- Work to be completed -
Reproduce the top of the data verbatim, through and including the line that contains "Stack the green". Give them as a JSON list of strings, one for each line, with blank lines left out.

- Collected material -
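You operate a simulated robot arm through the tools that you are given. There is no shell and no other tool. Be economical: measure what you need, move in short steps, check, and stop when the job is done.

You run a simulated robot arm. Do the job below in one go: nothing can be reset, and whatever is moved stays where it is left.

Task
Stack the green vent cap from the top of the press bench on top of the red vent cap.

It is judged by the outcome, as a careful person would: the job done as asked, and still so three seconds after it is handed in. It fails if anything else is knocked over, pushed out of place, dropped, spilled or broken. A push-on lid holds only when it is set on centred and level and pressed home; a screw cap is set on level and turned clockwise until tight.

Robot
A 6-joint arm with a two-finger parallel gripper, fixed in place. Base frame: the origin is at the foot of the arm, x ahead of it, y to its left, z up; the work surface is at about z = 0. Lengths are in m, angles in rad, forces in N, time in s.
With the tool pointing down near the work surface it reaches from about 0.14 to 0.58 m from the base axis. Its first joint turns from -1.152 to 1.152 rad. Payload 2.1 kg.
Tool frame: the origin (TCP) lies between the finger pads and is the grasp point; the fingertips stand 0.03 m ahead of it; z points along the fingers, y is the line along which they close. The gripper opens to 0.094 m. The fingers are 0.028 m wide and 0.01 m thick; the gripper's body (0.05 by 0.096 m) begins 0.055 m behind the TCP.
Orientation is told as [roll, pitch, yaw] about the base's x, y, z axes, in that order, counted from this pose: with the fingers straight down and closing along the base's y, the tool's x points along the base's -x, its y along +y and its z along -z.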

- Output for this task -
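[
  "You operate a simulated robot arm through the tools that you are given. There is no shell and no other tool. Be economical: measure what you need, move in short steps, check, and stop when the job is done.",
  "You run a simulated robot arm. Do the job below in one go: nothing can be reset, and whatever is moved stays where it is left.",
  "Task",
  "Stack the green vent cap from the top of the press bench on top of the red vent cap."
]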